### The exercise
Copy out every line containing the word "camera".
-.-.-
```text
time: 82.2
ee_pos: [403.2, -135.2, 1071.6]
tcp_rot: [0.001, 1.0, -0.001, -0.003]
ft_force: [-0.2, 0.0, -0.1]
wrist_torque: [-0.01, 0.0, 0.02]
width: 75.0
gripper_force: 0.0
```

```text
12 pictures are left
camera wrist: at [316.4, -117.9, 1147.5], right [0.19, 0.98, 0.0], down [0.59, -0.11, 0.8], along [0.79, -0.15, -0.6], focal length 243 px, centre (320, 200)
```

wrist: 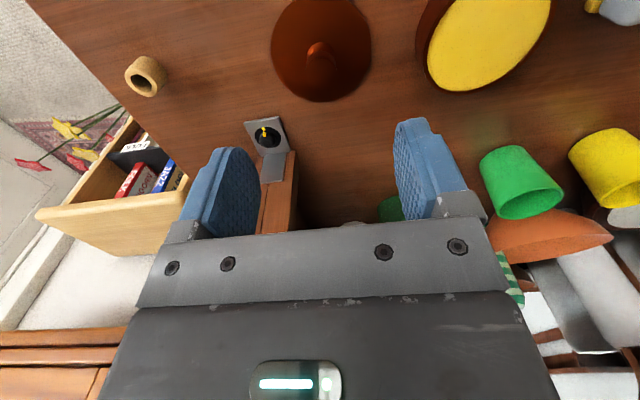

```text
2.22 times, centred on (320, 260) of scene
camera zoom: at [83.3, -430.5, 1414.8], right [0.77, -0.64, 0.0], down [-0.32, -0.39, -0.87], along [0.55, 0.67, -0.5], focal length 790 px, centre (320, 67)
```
-.-.-
### Task response
camera wrist: at [316.4, -117.9, 1147.5], right [0.19, 0.98, 0.0], down [0.59, -0.11, 0.8], along [0.79, -0.15, -0.6], focal length 243 px, centre (320, 200)
camera zoom: at [83.3, -430.5, 1414.8], right [0.77, -0.64, 0.0], down [-0.32, -0.39, -0.87], along [0.55, 0.67, -0.5], focal length 790 px, centre (320, 67)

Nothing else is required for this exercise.